1 Berea Commons
Berea, OH 44017
By Earl S. Wich
In the mid 1970's I wondered what an Earth Shoe was. As a child it seemed as though that would be a shoe made, somehow, out of earth. Given that this was the 70's that did not seem like such a strange idea. The reason that this would even enter my mind is that the downtown area of Berea had been mostly (somewhat? partially?) demolished to make way for a new shopping center to be call the Berea Commons. At the time, it was a grand vision to build a reasonably sized mall in the middle of a small college town. In retrospect, building this during the period of great expansion in very large suburban malls like Great Northern looks like folly. And, indeed, that is exactly what it turned out to be.
However, to a ten year old, the most important part of this retail development was that they placed a large, loud bell in the central area. This bell was able to be reached by a ten year old and it was rung loudly and enthusiastically. Important to this story, this bell was located beneath the sign of the aforementioned Kalso Earth Shoe store. As it turns out, my childhood confusion over the origin and usefulness of something called an "earth shoe" was prescient. The shoe store was gone with in a short period of time.

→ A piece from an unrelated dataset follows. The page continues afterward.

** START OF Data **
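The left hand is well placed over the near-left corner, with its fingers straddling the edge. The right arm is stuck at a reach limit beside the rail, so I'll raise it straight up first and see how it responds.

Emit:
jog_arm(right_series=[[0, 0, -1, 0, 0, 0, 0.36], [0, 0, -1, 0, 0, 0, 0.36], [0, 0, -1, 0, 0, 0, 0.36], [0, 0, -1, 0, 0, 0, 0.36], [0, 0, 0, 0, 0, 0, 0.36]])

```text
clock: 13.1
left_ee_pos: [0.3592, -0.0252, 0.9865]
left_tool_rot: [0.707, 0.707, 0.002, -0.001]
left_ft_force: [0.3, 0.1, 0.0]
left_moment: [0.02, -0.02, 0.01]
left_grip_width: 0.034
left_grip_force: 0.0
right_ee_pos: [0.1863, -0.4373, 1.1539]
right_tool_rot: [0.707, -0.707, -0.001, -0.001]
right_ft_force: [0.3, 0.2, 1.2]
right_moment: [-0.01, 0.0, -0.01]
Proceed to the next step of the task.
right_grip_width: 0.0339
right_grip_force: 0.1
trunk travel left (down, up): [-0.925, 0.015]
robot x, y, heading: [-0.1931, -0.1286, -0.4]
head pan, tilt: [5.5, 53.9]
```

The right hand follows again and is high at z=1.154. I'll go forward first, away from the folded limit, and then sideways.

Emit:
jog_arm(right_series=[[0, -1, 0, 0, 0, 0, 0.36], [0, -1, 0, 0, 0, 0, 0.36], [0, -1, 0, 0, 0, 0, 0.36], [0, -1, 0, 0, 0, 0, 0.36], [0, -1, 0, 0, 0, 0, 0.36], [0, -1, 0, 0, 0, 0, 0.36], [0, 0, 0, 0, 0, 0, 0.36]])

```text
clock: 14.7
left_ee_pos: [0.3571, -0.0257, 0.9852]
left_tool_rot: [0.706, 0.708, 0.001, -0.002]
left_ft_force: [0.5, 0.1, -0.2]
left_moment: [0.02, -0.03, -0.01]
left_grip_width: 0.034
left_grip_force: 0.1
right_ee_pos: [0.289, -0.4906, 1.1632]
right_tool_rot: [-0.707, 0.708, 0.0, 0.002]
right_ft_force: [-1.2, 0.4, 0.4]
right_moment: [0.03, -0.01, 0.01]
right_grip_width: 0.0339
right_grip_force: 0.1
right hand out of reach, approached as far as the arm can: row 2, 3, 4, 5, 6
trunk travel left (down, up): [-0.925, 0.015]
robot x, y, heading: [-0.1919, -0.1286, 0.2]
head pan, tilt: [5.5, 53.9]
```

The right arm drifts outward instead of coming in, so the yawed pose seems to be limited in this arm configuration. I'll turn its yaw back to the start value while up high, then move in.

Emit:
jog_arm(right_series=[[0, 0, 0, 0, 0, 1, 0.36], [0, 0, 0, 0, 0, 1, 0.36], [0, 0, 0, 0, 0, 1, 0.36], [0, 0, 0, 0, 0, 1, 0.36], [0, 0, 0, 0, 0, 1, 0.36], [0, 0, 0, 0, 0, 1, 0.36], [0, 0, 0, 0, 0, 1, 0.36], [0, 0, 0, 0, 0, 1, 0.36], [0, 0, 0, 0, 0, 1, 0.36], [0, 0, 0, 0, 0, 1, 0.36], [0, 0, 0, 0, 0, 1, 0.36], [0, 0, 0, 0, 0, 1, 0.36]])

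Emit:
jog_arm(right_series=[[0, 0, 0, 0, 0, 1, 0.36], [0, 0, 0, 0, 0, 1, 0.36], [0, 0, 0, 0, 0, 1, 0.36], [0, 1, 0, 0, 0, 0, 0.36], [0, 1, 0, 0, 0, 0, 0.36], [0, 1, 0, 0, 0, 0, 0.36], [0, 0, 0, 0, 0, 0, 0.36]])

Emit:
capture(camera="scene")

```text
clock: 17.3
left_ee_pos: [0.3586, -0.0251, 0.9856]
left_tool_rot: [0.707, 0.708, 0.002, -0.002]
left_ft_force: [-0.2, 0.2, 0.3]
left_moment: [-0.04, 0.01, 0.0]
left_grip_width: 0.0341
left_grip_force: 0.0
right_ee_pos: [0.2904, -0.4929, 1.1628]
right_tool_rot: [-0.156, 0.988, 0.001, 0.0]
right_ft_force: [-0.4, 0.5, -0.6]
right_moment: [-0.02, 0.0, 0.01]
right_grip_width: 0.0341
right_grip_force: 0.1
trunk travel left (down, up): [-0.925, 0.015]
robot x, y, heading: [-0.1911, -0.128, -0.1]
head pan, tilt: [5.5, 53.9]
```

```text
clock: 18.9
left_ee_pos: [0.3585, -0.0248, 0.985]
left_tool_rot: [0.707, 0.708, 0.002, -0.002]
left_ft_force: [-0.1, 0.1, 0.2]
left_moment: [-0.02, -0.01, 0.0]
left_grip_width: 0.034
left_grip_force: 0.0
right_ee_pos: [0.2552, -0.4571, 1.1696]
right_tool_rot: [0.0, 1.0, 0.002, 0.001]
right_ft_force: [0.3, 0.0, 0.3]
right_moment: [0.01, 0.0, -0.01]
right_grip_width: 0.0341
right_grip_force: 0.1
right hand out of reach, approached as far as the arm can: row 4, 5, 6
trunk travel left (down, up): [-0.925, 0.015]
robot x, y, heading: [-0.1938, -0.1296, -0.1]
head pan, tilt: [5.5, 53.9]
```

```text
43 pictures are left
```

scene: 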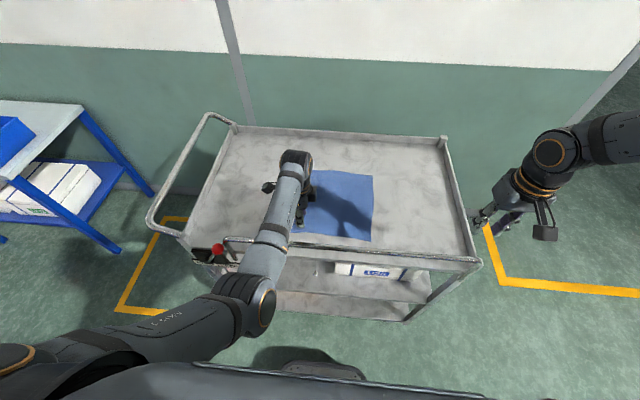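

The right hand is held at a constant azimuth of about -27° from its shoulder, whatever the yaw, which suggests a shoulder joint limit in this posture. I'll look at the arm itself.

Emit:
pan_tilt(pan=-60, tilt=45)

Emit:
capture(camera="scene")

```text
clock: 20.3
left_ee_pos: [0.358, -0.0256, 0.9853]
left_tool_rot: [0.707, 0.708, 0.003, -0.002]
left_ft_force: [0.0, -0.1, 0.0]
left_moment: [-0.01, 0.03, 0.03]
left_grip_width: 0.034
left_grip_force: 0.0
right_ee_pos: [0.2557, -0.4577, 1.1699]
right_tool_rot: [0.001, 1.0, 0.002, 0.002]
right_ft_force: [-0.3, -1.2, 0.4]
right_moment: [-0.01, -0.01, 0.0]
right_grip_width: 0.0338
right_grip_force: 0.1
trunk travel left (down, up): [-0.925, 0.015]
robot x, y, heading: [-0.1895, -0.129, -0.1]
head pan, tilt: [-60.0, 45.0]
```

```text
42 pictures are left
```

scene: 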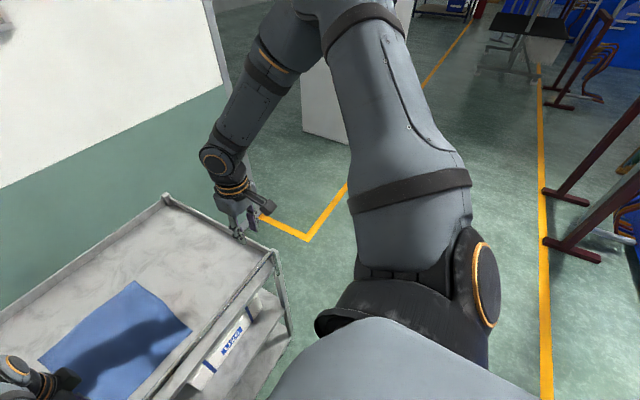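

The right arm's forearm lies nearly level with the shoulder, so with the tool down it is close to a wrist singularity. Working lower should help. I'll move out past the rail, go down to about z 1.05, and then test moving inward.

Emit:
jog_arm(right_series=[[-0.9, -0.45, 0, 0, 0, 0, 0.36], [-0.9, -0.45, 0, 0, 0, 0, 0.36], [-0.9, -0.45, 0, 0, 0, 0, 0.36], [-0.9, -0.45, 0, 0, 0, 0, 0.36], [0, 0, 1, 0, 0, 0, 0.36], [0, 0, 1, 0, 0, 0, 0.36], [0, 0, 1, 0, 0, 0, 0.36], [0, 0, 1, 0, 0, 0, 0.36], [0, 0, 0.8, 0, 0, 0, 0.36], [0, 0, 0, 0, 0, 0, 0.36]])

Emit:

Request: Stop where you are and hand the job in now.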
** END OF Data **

In the now vacant space, a sandwich shop quickly sprung up. It was known as Grum's Sandwich Shop. Unfortunately, I never had the opportunity to eat at Grum's since my parents could not see the logic in buying a sandwich when cold cuts from Rego's (or indeed, chipped chopped ham from Lawson's) were far more economical. Eventually, I outgrew this gastronomically careless thrift, got a job, and began eating sandwiches that were not made by an immediate family member.
By this time, Grum's had been sold and its name changed to Sandwich Delites. The menu, however, stayed largely the same. In the 25 to 30 years since, the Turkey Ridge sandwich has sustained me whenever the urge struck and I was in Berea.

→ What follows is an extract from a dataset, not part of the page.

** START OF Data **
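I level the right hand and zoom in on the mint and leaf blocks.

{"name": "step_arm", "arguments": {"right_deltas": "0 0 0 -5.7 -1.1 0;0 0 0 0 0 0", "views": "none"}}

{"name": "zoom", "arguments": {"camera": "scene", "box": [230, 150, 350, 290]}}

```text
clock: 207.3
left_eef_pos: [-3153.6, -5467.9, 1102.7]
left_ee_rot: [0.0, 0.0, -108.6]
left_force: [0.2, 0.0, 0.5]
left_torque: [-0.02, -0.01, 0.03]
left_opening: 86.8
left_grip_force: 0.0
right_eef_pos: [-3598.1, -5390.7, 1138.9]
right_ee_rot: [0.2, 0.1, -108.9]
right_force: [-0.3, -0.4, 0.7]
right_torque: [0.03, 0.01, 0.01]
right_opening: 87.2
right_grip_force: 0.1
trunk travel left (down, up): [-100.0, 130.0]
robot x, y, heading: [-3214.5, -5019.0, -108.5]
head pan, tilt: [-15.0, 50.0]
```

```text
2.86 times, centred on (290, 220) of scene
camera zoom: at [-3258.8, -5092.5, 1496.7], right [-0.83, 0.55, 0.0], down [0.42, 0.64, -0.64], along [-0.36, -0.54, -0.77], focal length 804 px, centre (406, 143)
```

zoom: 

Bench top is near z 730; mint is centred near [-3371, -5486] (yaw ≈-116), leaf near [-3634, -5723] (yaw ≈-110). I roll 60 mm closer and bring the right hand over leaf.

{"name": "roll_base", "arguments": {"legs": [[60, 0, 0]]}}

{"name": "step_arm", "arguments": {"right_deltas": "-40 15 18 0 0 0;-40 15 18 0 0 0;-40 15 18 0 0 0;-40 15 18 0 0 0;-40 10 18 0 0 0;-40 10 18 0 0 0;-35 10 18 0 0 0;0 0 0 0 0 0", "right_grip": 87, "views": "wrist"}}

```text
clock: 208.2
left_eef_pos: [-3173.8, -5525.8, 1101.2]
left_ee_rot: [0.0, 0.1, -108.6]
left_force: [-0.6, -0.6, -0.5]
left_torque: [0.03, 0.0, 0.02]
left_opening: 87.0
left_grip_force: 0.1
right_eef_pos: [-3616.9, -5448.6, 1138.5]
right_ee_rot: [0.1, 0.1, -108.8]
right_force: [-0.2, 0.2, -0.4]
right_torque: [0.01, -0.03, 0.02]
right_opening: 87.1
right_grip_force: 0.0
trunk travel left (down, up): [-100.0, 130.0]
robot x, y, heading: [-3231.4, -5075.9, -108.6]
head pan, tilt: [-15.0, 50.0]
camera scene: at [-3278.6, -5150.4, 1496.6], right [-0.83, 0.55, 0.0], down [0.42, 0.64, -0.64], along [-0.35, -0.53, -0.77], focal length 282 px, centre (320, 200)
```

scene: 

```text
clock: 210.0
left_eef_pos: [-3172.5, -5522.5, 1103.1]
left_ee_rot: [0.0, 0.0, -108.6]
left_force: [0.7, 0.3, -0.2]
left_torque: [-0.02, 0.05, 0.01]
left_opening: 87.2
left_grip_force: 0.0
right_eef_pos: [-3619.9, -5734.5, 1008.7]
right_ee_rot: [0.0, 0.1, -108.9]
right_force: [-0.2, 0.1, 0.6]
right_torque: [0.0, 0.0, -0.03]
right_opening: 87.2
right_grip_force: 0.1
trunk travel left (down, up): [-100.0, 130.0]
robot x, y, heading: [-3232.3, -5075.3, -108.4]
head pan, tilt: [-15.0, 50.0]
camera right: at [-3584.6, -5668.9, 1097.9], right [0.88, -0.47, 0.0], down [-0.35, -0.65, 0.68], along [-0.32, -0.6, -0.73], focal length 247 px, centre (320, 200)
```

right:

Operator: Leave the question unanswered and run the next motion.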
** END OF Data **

To be honest, it appears to be a simple sandwich; simplistic, even. It is comprised of turkey, provolone, lettuce, onions, tomato, mayo and seasonings (mostly oregano.) It overcomes its humble ingredients, however, and is more than the sum of its parts. The turkey itself is good. It isn't great, but it is moist and sliced fairly thinly, which I prefer for deli meats. I believe that thin slices always makes a better eating experience, whether it is deli meat, cheese or most other forms of food. (I know that you, the reader, will come up with many foods that contradict this but stay with me here.) The cheese is also decent. It's not dry and it has a good flavor. The lettuce is crisp and shredded medium-fine (again with the thin cut,) and the white onions are also sliced quite thin (again.) Ditto for the tomatoes. The bread is a fairly normal roll of the type that subs are usually made of. It is soft and holds up well to the moisture.

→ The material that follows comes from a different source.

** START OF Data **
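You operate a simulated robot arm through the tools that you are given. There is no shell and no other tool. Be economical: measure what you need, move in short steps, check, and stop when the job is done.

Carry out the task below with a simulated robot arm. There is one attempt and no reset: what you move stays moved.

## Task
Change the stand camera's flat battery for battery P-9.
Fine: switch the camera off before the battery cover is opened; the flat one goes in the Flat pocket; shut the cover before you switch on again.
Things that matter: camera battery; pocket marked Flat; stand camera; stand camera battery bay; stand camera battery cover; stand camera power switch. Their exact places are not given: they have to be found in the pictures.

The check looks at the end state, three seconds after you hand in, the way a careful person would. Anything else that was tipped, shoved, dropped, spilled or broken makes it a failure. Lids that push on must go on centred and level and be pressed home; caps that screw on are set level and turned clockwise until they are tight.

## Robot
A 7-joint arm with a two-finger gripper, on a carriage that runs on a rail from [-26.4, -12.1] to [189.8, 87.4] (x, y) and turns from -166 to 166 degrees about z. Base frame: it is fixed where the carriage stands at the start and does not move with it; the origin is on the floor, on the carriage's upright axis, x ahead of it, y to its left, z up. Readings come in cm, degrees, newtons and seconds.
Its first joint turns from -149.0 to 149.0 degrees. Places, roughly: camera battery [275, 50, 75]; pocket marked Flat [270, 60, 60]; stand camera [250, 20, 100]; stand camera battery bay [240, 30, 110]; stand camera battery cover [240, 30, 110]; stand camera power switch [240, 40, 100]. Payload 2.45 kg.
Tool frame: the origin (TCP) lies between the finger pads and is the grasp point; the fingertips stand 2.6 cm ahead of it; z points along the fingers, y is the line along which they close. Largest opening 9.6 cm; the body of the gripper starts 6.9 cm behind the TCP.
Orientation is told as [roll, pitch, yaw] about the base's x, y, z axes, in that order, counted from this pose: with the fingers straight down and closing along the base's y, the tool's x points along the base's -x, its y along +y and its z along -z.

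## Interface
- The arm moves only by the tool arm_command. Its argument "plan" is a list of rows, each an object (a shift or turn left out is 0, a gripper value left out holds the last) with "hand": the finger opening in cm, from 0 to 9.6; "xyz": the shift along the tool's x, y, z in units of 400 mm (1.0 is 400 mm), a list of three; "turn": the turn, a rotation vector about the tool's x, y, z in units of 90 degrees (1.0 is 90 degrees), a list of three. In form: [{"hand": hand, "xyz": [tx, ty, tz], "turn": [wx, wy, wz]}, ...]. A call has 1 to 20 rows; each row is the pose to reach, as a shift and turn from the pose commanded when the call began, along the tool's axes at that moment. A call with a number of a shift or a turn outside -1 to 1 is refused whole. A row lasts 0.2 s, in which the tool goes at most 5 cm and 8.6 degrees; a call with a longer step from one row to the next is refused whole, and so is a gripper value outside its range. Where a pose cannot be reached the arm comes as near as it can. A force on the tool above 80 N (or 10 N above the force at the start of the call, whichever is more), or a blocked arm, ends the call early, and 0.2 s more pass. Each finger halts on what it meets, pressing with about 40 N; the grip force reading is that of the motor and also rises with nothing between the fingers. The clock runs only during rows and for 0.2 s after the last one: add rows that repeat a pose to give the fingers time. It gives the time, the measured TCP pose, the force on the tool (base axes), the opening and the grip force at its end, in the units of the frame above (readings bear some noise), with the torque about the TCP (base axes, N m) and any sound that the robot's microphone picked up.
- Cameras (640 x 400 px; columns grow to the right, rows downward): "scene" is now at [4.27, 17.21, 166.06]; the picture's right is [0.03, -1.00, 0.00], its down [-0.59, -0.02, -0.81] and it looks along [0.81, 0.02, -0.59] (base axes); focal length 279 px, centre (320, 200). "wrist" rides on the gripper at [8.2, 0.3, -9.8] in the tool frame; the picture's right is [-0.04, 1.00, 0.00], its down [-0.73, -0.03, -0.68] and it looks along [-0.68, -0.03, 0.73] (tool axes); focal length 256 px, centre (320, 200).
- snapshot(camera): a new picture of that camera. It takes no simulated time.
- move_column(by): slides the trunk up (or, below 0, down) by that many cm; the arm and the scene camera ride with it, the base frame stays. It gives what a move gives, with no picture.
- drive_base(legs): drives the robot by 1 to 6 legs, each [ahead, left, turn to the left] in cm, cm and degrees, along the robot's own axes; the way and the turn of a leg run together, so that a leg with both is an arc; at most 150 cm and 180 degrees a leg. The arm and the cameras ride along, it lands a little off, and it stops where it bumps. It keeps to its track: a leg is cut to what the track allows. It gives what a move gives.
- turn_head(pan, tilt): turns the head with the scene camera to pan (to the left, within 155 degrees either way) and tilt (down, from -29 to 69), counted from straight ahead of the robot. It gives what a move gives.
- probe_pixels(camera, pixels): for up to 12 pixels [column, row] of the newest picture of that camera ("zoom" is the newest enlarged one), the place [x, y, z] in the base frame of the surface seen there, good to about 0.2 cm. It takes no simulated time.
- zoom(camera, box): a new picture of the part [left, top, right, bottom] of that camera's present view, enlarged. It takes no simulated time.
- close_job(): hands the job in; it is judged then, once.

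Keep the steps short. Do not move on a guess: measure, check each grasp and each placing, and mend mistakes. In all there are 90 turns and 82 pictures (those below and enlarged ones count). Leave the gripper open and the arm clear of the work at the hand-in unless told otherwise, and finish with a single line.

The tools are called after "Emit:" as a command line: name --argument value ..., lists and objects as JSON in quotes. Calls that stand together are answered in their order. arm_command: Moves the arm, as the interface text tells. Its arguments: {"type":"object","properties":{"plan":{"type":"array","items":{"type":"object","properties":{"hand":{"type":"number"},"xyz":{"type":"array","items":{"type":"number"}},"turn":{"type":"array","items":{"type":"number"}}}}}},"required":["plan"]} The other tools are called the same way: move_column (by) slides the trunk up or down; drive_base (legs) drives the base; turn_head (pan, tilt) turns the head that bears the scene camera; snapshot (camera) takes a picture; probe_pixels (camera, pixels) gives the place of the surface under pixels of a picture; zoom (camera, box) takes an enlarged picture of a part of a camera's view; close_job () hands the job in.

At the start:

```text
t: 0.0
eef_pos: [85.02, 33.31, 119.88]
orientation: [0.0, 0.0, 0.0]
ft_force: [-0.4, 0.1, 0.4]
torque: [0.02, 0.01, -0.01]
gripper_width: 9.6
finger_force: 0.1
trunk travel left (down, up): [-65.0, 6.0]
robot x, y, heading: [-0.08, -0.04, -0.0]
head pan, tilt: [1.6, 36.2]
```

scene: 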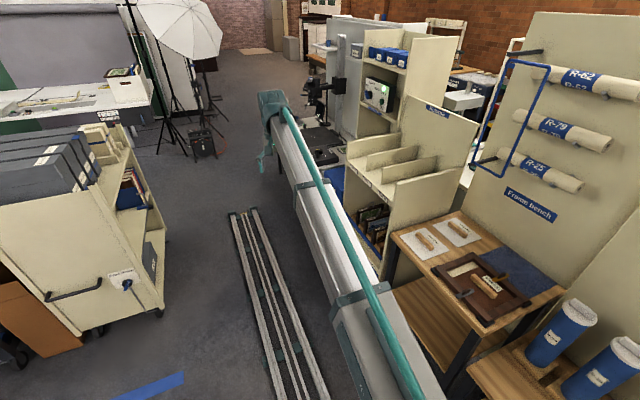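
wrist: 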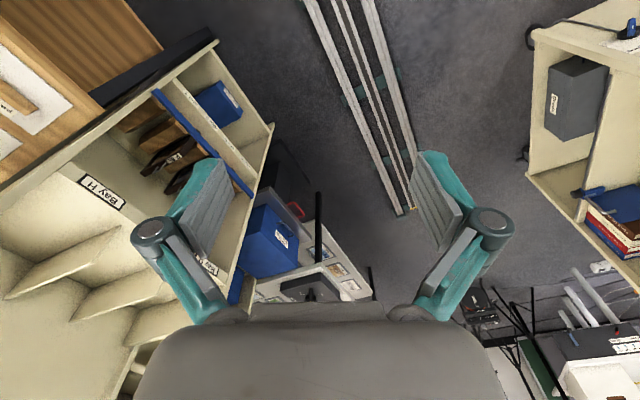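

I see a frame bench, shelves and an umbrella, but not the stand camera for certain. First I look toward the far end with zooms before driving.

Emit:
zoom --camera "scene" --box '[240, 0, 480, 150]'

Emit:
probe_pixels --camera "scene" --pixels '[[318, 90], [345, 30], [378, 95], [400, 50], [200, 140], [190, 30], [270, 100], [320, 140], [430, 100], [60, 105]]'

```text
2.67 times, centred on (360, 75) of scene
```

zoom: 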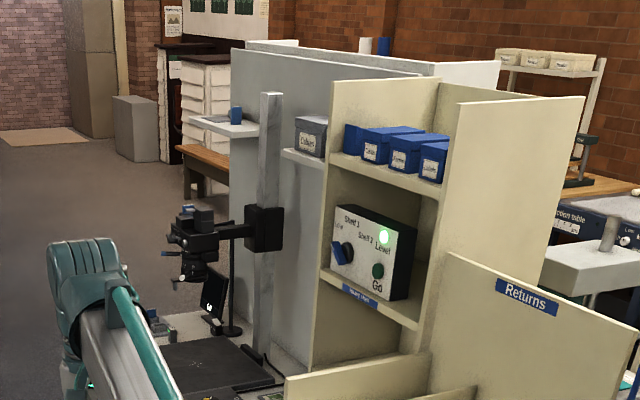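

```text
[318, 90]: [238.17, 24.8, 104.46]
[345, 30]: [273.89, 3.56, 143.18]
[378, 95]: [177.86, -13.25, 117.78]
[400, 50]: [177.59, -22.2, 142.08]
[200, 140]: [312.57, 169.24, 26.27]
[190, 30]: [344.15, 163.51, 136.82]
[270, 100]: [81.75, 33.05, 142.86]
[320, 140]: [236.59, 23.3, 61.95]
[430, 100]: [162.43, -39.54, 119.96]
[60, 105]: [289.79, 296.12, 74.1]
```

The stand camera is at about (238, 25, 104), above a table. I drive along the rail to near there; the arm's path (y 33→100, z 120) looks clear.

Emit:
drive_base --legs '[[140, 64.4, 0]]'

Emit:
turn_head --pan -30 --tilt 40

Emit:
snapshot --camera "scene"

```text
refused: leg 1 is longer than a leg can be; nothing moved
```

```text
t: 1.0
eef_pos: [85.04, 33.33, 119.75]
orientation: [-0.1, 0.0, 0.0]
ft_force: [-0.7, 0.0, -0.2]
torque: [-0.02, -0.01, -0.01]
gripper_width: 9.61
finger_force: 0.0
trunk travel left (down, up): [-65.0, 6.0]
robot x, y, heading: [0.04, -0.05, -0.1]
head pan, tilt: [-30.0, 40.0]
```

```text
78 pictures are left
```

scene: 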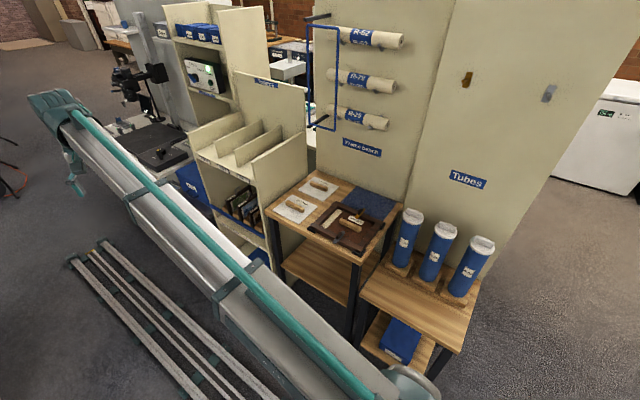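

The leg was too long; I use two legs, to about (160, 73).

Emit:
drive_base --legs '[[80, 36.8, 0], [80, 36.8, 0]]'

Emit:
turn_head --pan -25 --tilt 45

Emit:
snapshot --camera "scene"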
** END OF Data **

The mayo and the seasoning are what really set this sandwich apart. The seasoning is mostly oregano as best as I can tell, and dramatically adds to the flavor. The mayo, however, is different than any other that I have had. It is very mild and quite thin, almost watery. I know that sounds bad but it isn't. It adds moisture (which almost any turkey sandwich could use) and mixes with the thinly sliced lettuce and onions to create a sort of very mild slaw. I have no idea if that is what the creator of this intended but it is what makes it great. You have to eat it over the paper it is wrapped in because it will drip. Wonderfully mayo-y drips of goodness.
Other sandwiches are good there as well. The Cold Steer is mostly the same thing but with roast beef and horseradish instead of turkey and mayo. The horseradish has a similar mild thinness that really works. For my money, however, the Turkey Ridge can’t be beat. I really don't get anything else.
There are a few caveats. It is a pricey sandwich at about $10.50. At about 16 inches it is, however, large enough to justify this price (they make a half that costs about half). Also, the staff is really not very inclined towards good customer service. I believe that the same woman has owned the shop since it became Sandwich Delites and she remains surly and occasionally combative. Despite being within walking distance of 1800 college students, she has effectively driven off that crowd through the shrewd combination of high prices and what appears to be an active disdain for customers in general and "the kids" specifically. Of course, it is when she is there that the food is best. Get any of the older women and your sandwich will be awesome. Get one of the kids at the end of the shift and it will be a somewhat lifeless experience. This can be said for most businesses.
Don't, however, let the drawbacks stop you from getting what I consider to be one of the top three sandwiches in my pantheon of bread and meat. I bought one just today. If I were in Berea and I did not bring one back to share with my co-worker there would be hell to pay.
Also, there is still an original Grum's in Coventry on the east side. Although they have not technically been related for 30 years, the Turkey Ridge is still the same (within reason) at both. This is somewhat amazing. I ate at Grum's for the first time ever recently and had a great sandwich that was immediately identifiable as the same Turkey Ridge. The service was better too, but as they are quite far apart, I don't imagine that one loses any business to the other.
It’s not as good as What About Bob’s in Willoughby, but it is good and it’s worth going out of my way for. There are days when I don’t want anything else.